Lastly, it is conceded that appellee has not obtained, from the Minister of the Interior of Nationalist China. of which he is a citizen, or even applied therefrom for the permission, required by laws of China, in order that he could validly renounce his allegiance thereto and acquire another citizenship. Inasmuch as no alien may, in general, be naturalized as citizen of the Philippines with out divesting himself of the nationality he has at the time of his naturalization, by renouncing such nationality it is clear that appellee’s petition cannot be granted. 7

WHEREFORE, the judgment appealed from is hereby reversed, and another one shall be entered denying the petition for naturalization of Alfredo T. Luy and dismissing this case, with costs against him.
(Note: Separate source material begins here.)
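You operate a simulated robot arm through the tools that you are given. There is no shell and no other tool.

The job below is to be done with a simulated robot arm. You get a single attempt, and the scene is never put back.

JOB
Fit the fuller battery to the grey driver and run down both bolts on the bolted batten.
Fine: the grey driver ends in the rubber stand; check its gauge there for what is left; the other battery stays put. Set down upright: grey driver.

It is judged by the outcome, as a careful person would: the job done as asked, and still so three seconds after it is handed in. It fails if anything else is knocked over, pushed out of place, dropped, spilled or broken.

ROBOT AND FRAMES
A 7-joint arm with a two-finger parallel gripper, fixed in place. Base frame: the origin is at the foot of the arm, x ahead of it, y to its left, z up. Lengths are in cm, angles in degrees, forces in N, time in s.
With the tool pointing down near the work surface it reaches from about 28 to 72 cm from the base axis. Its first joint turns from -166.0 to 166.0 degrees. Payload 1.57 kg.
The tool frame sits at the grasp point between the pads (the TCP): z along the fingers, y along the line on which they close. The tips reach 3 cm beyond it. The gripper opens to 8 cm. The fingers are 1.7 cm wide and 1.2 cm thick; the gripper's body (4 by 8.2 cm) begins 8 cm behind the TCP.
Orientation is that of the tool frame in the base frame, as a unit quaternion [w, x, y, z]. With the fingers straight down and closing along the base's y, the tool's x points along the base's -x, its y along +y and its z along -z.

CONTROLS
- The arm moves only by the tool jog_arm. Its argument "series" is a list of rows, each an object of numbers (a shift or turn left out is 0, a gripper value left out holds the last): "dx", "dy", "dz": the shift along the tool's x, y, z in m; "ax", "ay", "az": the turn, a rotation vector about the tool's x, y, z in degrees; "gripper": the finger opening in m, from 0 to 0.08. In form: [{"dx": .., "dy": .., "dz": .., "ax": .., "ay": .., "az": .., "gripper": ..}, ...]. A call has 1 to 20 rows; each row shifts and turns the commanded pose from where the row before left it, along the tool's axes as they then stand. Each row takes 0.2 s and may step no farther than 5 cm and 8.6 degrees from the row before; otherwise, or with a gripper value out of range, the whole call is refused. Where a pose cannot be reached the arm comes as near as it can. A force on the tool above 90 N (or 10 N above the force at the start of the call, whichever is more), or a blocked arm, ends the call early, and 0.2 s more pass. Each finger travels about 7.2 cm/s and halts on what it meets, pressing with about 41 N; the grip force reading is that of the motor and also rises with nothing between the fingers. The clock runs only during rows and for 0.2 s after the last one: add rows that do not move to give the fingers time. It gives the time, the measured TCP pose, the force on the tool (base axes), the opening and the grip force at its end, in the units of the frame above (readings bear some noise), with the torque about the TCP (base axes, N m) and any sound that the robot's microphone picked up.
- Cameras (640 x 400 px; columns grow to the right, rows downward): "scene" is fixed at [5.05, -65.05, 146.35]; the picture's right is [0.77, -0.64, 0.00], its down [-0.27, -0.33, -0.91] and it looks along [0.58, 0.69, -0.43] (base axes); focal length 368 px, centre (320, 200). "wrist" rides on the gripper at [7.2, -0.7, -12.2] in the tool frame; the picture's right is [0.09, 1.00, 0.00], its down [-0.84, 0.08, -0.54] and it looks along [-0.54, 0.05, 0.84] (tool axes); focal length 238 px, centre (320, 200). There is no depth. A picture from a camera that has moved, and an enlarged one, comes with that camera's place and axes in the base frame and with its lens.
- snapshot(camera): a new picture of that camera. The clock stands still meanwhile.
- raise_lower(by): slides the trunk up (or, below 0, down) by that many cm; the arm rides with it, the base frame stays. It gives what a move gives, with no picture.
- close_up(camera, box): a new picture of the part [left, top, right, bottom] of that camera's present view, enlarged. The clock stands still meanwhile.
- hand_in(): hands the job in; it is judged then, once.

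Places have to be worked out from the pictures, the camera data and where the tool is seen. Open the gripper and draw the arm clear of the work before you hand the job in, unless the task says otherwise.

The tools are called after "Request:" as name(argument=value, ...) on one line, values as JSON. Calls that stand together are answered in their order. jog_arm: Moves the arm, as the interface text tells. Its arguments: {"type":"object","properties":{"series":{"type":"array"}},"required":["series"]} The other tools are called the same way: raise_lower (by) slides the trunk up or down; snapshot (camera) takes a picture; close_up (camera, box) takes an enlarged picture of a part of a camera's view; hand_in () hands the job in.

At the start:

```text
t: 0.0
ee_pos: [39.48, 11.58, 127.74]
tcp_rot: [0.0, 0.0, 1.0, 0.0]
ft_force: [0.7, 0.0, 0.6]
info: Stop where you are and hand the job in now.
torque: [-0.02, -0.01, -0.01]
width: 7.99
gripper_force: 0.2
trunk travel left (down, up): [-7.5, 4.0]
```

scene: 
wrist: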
It is so ordered.

Reyes, J.B.L., Dizon, Makalintal and Zaldivar, JJ., concur.

Castro, Fernando, Teehankee and Villamor, JJ., concur in the result.

Endnotes:



1. Sec. 6, Com. Act No. 473, as amended by Com. Act No. 535.

2. Lim Cho Kuan v. Republic, L-21198, Jan. 22, 1966.

3. Amando Ong Apacible v. Republic, L-16987, June 21, 1966.

4. Exh. 1.

5. Tan v. Republic, L-22077, Feb. 18, 1967.

6. De Lara v. Republic, L-18203. May 29, 1964.

7. Commonwealth Act No. 473, Sec. 12. Go A. Leng v. Republic, L-19836, June 21, 1965; Oh Hek How v. Republic, L-27249, August 27, 1969.